Giving fondant a wood-grain effect is so quick and easy, you’ll be finding a use for it on every cake you make. From trees and floorboards, to Harry Potter’s wand and the Angry Birds’ slingshot, it’s a versatile look you’ll love.
Photo via The Royal Bakery
This step-by-step tutorial shows you how to create a wood-grain look in your fondant.
You can use it in lengths for trees and branches, or roll it thinly for full wood coverage.
Gather together your shades of brown fondant. Five is ample, but three shades will work. These five shades have been created by adding varying amounts of Wilton White and Satin Ice Chocolate/Brown. The color you use most of will give you the overall shade of your wood. For pale shades, like pine and beech, use more light-colored fondant. For darker shades, like mahogany, use more dark fondant.
Press all your shades of fondant together, taking care not to put similar shades next to each other. This will create a more realistic wood-grain effect.
Roll all the fondant shades together into one long sausage.
Fold the sausage in half or into thirds. Take care to ensure that you don’t hide any one color inside the fold. Make sure that all colors are still visible somewhere on the outside. Roll again into one long sausage and continue to fold each time in half or thirds Repeat this step until each color of fondant starts to thin and is repeated many times along the length of the sausage.

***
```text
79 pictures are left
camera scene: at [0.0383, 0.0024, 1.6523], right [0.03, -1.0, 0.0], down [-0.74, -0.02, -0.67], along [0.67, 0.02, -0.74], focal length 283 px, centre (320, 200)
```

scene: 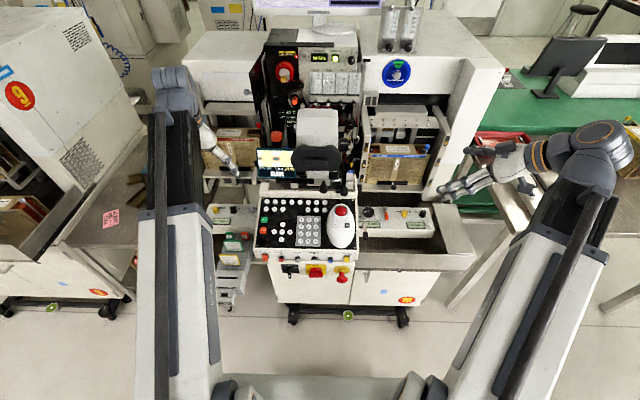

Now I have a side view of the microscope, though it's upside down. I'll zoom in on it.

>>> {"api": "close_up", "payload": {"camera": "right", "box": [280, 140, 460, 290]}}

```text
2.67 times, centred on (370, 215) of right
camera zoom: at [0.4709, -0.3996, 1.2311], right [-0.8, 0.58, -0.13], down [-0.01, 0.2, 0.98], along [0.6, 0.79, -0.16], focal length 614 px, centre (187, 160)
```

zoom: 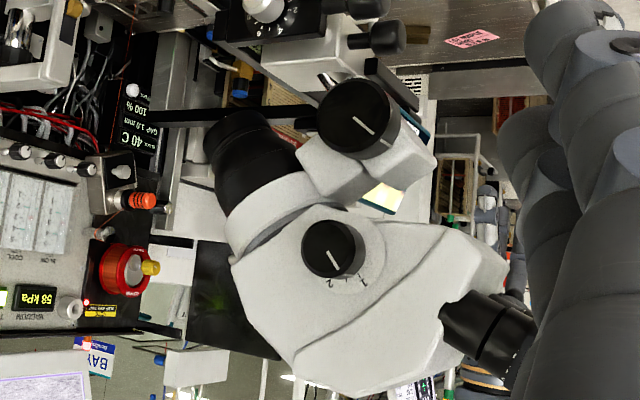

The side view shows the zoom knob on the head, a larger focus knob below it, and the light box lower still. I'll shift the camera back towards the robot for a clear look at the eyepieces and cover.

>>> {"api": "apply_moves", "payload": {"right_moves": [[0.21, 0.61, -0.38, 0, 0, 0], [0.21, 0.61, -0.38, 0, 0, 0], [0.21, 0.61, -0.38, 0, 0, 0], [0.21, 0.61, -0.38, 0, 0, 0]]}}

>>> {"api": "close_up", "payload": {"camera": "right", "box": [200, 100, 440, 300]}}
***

If you’d like to give your wood grain a more gnarled appearance, twist the sausage before rolling it, as shown.
Fold the sausage again, keeping the twist intact.
Eventually, after six or seven repetitions, the colors will have stretched and thinned to give you a very convincing wood-grain effect. The fondant can be used just as it is for anything that requires wood in "stick" form, even a wooden spoon!
If you need a wood-grain effect to cover a large area, such as for floorboards, the sides of a wooden crate, or a violin veneer, the fondant can be rolled thinly.
For a floorboard effect, "planks" can be cut, switched around, and fitted back together.
Make indentations with a small piping tip at the corners to mimic the look of nail holes in the wood.
There are a number of wood-grain texture mats available that will further enhance the look of your fondant. The green one is by FMM and includes interesting whorls in the grain. The smaller transparent mat is by Duff, and gives a plank and nail effect. The bottom mat is very large, and is actually for adding texture to chocolates. All three are available online. If you don’t have an impression mat, you can add easily add your own texture using a boning tool or toothpick.
Photo via The Royal Bakery
This effect can also be used to create the striations found in sandstone and other rocks, giving you the perfect Grand Canyon backdrop for your next Disney Cars cake!
Do you have a project coming up that would be enhanced by natural-looking wood-grain fondant?